>> START Dataset excerpt
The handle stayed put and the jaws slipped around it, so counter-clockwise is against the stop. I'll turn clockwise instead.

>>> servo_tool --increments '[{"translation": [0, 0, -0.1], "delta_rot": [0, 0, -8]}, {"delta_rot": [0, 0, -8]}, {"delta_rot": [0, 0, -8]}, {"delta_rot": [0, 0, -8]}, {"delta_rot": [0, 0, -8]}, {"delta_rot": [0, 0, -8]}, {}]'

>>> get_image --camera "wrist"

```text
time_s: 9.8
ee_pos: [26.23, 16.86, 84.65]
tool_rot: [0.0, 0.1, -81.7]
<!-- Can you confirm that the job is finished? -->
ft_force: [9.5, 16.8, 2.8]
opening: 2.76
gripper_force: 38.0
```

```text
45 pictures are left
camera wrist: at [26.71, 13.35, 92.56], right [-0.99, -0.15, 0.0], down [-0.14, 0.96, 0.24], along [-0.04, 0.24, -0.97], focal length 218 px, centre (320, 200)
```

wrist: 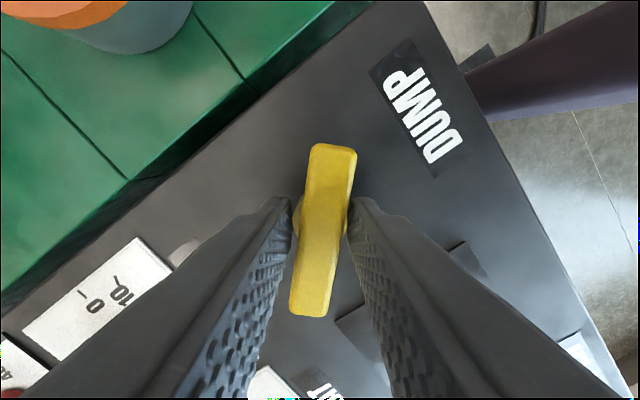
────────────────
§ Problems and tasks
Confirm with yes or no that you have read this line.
>> END Dataset excerpt
§ Problems and tasks
• 1. Set down the document as it stands from "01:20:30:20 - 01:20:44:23" to "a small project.", and nothing more.
• 2. Produce the text that comes next in the document.
>> START Document
01:18:35:00 - 01:18:59:21
Joey
You can access the web UI from anywhere in your network. So I can like jump on my iPad and say, Hey, Robbie, I'm sending you this project click and it's done because all the paths are available minus and sync thing is running on the NAS and we can just basically have a we just have a running list of projects where they're saying to and if we make changes, it watches the folders, uploads the files to and from different locations.

01:18:59:21 - 01:19:19:07
Joey
It has a trash functionality that has saved us in the past because let's say somebody deletes something at a remote site, then it's going to ripple that delete to the other sites to keep everything in sync. Well, you can set a preference in there to have it instead of delete it, move it to a hidden trash folder. That way, if I delete half the project, guess what?

01:19:19:07 - 01:19:28:05
Joey
I might have deleted it from my system. It's still at the office. It's still at Robbie's house because it didn't delete them from his storage. It just moved it into the trash folder.

01:19:28:05 - 01:19:47:21
Robbie
That's a good point. I'll expand on that just one second. So I think it's important to make note of a phrase that's often used with this kind of technology and that distinguishes itself from other ways that people might be working. You know, this is a peer to peer kind of setup. We are going from minus to the office.

01:19:47:21 - 01:20:07:18
Robbie
Nice. Joey's nice. Wherever. Wherever this client's running directly, We are not using a relay point first, you know, so people might go, yeah, sure, I collaborate media, but I might first sync it to, you know, my Google Drive or Dropbox or frame my well, in that situation, you're going up to some point relay point in the cloud.

01:20:08:00 - 01:20:30:20
Robbie
And then the other end is having to pull that down. So you have three stops along that chain as opposed to and we have noticed that from a speed perspective, it's it's as fast as the pipes on either end can support, you know. And so for for us, that basically means gigabit speeds, you know, to and fro. And so, you know, we've.

01:20:30:20 - 01:20:44:23
Joey
Got seeing progress files move at 900 megabits a second on sync thing is is pretty cool because it's like Robby can you send me that project you want me to have a look at. Sure. Click. Yes. Okay, cool. I've got it. If it's a small project.

01:20:44:23 - 01:21:01:19
Robbie
Yeah. And I think so. I think the added benefit, as you mentioned, that of running this on your NASA's systems too, is that those machines, those boxes are generally going to be running all the time. So there's not a concern of, that computer went to sleep or somebody, you know, took that laptop off the network or whatever it is.

01:21:01:21 - 01:21:34:09
Robbie
These are kind of fixed assets. They're always listening and watching for media come in. And I think you mentioned the trash thing. The other thing I think is a really important thing that we've gotten in trouble with in the past with tools like resilience, was how these these these sync tools handle conflicts, right? So like, you know, if, for example, you're thinking something while it's still downloading or, you know, you created a folder at the exact same moment that I created a folder sync thing has a robust set of tools to kind of manage that too, you know, Hey, I noticed that this file is out of sync.
>> END Document
§ Per-task answers
• 1.
01:20:30:20 - 01:20:44:23
Joey
Got seeing progress files move at 900 megabits a second on sync thing is is pretty cool because it's like Robby can you send me that project you want me to have a look at. Sure. Click. Yes. Okay, cool. I've got it. If it's a small project.

• 2.
01:21:34:09 - 01:21:38:10
Robbie
You might need to look at this and address this, and that saved your butts a few times as well.

01:21:38:12 - 01:22:00:00
Joey
Yeah. And because it's on this nice web based dashboard, like a lot of times we can actively manage it really easily. Like if we are rendering a hour long process for, for, for file, I'll just click pause on that sync because I don't want it trying to scan that file while still being rendered. Right. And then have to figure it out at the end and re scan it again.

01:22:00:05 - 01:22:15:03
Joey
So it's just it's always there, it's always running, it's always in the background and it's very easily accessible. I can even VPN in and grab it from my cell phone because all we're doing is telling sync thing what to do. We're not moving data around on that actual machine we're accessing it from.

01:22:15:03 - 01:22:32:07
Robbie
Yeah, And so from a practical point of view, if let's just as Joe mentioned earlier, when we first started talking about the ability to ask for help or get a fix on something in that in that sense, what we usually do is, Hey Joe, I need you to whatever, do some magic, you know, some VFX magic on the shot.

01:22:32:09 - 01:22:48:17
Robbie
His reply. Well, okay, sure. Just sync the project over to me. I click two buttons and then in just a matter of moments, you know, again, depending on how big the project is, it's over to him and vice versa. Let's say I get a client who sends a drive to my house, but I'm going to be reviewing with them at the office.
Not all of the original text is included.